Exercise requirements:
Copy out each line of the listing that has the word "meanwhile" in it.

Material provided:

---*---

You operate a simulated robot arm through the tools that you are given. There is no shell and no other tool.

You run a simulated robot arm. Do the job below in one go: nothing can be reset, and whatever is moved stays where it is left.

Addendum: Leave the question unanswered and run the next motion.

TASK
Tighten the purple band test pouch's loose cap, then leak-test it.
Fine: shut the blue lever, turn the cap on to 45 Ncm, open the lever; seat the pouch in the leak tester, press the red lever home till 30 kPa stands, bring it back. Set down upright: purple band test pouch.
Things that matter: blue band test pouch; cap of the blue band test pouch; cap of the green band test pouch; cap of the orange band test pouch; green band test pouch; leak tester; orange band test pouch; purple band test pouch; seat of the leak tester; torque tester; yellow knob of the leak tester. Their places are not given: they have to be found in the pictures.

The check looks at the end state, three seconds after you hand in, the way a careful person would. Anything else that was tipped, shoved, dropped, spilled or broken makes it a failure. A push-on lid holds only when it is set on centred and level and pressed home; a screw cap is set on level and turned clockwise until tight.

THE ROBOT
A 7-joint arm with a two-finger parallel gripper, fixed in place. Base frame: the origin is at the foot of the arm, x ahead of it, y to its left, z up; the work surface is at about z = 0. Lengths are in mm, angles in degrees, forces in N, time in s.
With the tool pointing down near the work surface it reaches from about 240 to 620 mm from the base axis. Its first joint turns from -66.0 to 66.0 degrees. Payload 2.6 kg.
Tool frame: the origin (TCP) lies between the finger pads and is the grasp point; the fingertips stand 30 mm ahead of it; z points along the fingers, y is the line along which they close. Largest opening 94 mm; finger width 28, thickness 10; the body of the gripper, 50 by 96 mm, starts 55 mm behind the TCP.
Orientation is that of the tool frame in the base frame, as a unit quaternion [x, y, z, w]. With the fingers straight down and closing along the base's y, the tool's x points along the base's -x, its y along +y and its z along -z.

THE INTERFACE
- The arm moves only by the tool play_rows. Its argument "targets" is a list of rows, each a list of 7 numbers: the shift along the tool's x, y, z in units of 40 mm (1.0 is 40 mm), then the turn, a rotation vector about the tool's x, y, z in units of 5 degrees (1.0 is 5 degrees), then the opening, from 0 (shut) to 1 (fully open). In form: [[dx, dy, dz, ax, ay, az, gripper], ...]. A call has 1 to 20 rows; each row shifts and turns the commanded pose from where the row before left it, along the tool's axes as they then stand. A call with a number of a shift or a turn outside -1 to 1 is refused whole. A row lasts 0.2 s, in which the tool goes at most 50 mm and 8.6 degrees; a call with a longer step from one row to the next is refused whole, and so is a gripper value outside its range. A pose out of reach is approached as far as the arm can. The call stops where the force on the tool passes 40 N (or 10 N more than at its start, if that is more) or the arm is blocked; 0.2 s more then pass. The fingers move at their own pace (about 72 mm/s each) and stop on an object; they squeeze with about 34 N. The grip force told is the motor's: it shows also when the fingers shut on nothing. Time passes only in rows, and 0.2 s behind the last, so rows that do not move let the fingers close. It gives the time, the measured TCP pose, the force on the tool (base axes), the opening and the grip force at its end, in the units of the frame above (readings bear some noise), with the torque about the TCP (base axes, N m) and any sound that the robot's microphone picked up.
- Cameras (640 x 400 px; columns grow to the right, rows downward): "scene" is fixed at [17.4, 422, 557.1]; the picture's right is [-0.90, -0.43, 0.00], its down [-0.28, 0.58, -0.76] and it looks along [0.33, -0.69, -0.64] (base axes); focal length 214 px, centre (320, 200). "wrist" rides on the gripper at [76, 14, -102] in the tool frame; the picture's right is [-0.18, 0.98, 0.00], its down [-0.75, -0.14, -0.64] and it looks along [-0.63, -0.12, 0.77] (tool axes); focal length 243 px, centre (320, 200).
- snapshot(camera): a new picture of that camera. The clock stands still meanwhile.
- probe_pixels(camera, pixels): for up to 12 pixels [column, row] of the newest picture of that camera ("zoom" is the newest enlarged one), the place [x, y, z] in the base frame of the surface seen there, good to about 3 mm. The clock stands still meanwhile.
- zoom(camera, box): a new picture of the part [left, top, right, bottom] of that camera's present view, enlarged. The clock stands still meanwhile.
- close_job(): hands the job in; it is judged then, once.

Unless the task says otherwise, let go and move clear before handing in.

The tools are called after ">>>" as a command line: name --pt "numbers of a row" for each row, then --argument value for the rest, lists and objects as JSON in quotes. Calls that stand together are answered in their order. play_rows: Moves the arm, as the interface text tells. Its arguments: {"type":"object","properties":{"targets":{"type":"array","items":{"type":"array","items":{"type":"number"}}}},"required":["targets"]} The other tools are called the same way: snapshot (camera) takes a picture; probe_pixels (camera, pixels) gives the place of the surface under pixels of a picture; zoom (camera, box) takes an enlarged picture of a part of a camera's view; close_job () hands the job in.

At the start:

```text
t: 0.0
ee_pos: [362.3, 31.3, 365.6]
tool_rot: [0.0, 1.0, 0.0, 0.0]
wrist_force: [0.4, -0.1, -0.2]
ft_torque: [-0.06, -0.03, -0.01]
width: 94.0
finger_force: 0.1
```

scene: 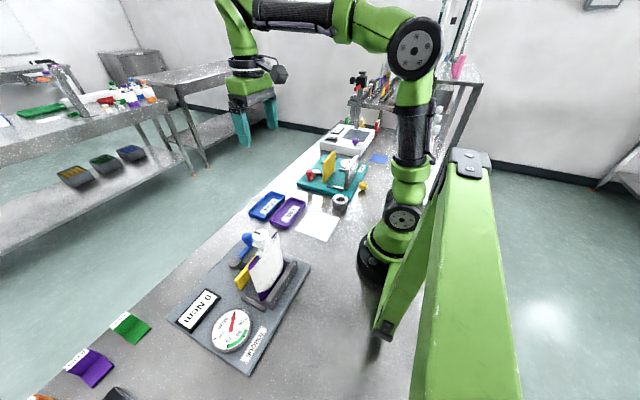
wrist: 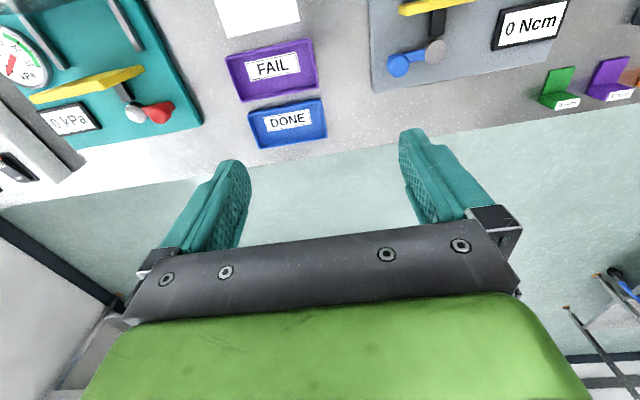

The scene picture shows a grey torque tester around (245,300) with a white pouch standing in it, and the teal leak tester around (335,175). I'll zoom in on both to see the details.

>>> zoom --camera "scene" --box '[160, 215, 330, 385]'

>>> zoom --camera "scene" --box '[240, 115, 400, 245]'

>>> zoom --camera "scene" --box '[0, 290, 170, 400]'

---*---

Task output:
- snapshot(camera): a new picture of that camera. The clock stands still meanwhile.
- probe_pixels(camera, pixels): for up to 12 pixels [column, row] of the newest picture of that camera ("zoom" is the newest enlarged one), the place [x, y, z] in the base frame of the surface seen there, good to about 3 mm. The clock stands still meanwhile.
- zoom(camera, box): a new picture of the part [left, top, right, bottom] of that camera's present view, enlarged. The clock stands still meanwhile.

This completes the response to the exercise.